September 22, 2018
ICF presents documentary ‘Multifaceted Japan”
On 22 September at 12.30 the Russian TV channel ‘Culture’ will present the film ‘Multifaceted Japan’. The script was written by Professor Panov, the former Ambassador of the Russian Federation in Japan and the Head of the Diplomacy Faculty of MGIMO.
The film shows various aspects of life in Japan and the Japanese – the culture and religion, the attitude to nature and work, the modern and traditional Japan.
The screenwriter – Professor Panov, the former Ambassador of the Russian Federation in Japan and the Head of the Diplomacy Faculty of MGIMO; the director – Marina Kireeva, the Editor and the Head of the Content Production of Ostankino TV production company, the producer – Olga Monakhova, the Director of the International Chodiev Foundation.
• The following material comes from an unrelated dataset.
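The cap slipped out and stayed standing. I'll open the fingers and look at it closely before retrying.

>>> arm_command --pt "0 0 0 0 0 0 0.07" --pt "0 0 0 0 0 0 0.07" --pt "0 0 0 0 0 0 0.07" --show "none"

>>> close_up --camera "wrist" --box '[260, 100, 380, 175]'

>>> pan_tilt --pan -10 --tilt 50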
The film was created with the support of the International Chodiev Foundation in 2018.
If you meet someone without giving them your business card, everyone is extremely surprised, but still smiles. It’s almost impossible to see an angry Japanese: if he does not smile, then he is reservedly courteous.
There are about 135 million Japanese people – almost as much as the Russians. How do they all fit on those islands? High-speed highways over several floors, skyscrapers and small apartments even for wealthy families. But all this is on the surface.
And what is inside? In the spring, the Japanese are ready to make a pilgrimage from the south to the north of the country, following the cherry blossom. Hanami is a celebration of admiration. Since Friday evening, the Japanese occupy places under the flowering trees to arrange a picnic. Worship of nature is the basis of Shinto – a unique religion belonging only to the Japanese. Gods-spirits (kami) have chosen the Japanese islands as the place of their habitat: they live in trees and stones. The First Emperor was also considered the grandson of the Sun Goddess. He is still called ‘The Heavenly Lord’, however after the Second World War, the Emperor was no longer considered a ‘living deity’. And here is a fisherman who came to a lake, bought a fishing license, caught five trout, asked them for forgiveness and let them go.
What factors shaped the Japanese character? Where does this tremendous diligence and endurance come from?
Where are the roots of the Japanese economic miracle and the technological breakthrough that the country made after the Second World War?
What is the life of a modern Japanese – what does he eat? How does he rest? What are his values? And what does he dream about?
Main protagonists of the film are both high-ranking officials and ordinary people – Hokkaido fishermen, Kyoto artisans, Tokyo office employees, the family of the former Prime Minister Yukio Hatoyama. The students are discussing in what direction Japan will develop in the future.